David Miliband is my new best friend. Apparently.

An email correspondant alerts me to the fact that Master Miliband would appear to be cognisant of The Kitchen.
I imagine someone else might've mentioned it already (or indeed you may well have been at last night's New Statesman New Media Awards bash yourself), but in case someone hasn't, and you weren't [as is the case—DK], David Miliband, in his keynote speech, quoted your comments to/about him rather extensively, thus making you responsible for the first Minister ever to say 'batshit' in public.

And if that isn't a claim to fame, I have no idea what is...

Quite.
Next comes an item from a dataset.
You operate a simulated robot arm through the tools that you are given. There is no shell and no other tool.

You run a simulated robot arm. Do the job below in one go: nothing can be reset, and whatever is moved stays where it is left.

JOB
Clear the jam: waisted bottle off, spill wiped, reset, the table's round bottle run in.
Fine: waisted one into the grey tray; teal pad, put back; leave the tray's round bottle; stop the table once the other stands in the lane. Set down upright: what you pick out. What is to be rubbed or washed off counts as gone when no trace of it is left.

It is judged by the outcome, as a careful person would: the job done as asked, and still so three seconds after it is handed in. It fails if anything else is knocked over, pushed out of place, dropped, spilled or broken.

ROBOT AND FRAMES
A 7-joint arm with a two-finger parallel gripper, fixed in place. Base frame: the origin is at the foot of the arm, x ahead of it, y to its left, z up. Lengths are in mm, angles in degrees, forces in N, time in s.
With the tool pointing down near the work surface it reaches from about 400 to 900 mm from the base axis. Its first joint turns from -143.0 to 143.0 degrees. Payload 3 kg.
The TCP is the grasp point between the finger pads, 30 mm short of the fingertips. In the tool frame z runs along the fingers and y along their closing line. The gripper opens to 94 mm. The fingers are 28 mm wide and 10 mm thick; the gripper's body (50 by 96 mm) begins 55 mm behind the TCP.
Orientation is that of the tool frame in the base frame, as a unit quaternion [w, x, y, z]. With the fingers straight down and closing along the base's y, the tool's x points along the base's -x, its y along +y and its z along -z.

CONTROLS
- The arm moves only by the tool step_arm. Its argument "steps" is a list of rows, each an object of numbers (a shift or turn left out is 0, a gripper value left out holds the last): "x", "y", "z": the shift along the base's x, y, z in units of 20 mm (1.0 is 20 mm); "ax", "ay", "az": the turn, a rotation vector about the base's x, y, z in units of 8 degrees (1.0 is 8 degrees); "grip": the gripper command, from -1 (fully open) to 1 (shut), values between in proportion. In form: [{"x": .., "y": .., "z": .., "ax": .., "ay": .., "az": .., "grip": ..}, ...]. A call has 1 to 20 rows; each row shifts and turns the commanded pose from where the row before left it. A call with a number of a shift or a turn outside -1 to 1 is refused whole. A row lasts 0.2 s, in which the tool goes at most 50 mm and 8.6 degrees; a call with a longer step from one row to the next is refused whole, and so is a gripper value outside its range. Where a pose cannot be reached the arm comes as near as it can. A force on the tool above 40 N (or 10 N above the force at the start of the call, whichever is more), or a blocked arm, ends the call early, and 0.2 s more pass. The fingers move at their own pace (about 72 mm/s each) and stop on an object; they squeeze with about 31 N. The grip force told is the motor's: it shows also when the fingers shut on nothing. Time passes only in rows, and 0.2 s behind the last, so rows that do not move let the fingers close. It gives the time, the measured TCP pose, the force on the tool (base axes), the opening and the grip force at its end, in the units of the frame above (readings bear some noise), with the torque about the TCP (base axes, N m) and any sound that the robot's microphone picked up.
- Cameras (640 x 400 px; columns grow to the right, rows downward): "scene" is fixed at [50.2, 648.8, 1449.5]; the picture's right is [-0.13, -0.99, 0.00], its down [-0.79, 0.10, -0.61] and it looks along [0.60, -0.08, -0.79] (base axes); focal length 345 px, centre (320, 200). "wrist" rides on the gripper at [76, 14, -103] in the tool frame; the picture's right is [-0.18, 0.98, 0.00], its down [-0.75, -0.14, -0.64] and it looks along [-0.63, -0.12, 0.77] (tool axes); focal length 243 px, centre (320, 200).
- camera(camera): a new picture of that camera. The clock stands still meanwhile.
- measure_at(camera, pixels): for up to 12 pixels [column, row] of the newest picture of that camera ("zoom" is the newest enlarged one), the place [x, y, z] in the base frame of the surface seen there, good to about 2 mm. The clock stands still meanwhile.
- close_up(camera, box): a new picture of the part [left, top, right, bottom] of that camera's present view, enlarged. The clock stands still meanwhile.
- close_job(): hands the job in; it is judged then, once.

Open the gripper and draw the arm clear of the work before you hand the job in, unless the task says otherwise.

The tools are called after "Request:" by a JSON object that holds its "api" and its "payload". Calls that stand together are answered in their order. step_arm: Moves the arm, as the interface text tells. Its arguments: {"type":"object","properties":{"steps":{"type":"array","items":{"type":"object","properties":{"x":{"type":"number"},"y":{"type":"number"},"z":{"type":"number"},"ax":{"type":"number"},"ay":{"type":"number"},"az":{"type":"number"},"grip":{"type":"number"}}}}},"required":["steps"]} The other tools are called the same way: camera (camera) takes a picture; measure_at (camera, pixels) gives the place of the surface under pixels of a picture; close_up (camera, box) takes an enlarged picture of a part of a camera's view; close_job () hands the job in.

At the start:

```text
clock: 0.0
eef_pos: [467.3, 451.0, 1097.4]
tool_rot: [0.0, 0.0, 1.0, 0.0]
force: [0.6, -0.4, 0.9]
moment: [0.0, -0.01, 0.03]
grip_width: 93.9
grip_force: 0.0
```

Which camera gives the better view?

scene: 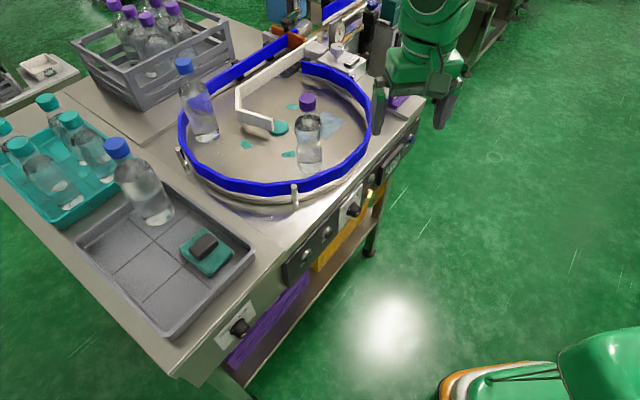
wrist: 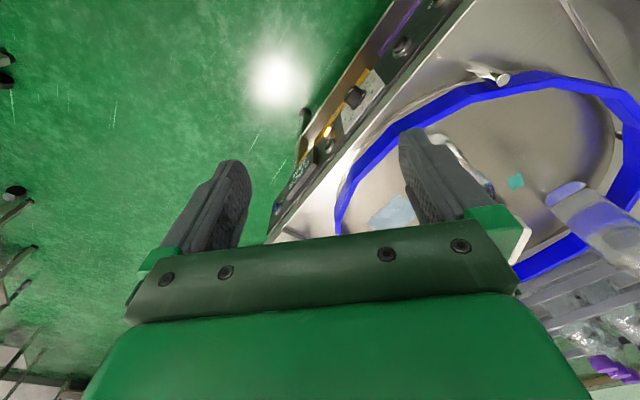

I assume that he was referring to this post in which I accused Mr Miliband of being... er... rather less than sane. Or, of course, it could be the comment that I left on his blog...

Has anyone got a transcript or a link to a webcast or something?

UPDATE: According to Nosemonkey, I am firmly in the nutter camp.
(The fact that he quoted extensively from Devil's Kitchen's insults to him - "That David Miliband has lost his fucking mind... batshit mad" - as an example of the kind of nutters he's had to put up with since starting his blog almost got me wanting to buy the man a pint...)

Oh, did ickle David crwy? Did he break down and sob because of all the people being nasty to him? Poor ickle boy. That will teach him to advocate incredibly stupid ideas: he's a Minister of the Crown, for fuck's sake.

Oh well, let's face it, The Kitchen was hardly going to be there in the "honourable mention" stakes or, indeed, the "polite and lovely" awards, especially when the person quoting is a NuLabour Minister; besides, if Miliband feels a little hurt then he ought to thank his lucky fucking stars that he isn't Charles Clarke.

1 comment:

prawn crackers said...

Miliband is lucky that he has not attracted Mr Eugenide's attentions and that his low rank does not warrant your giving him a full Brown/Polly strength fisking. I think Miliband is using you to gain some street cred. I would ignore the little twatty.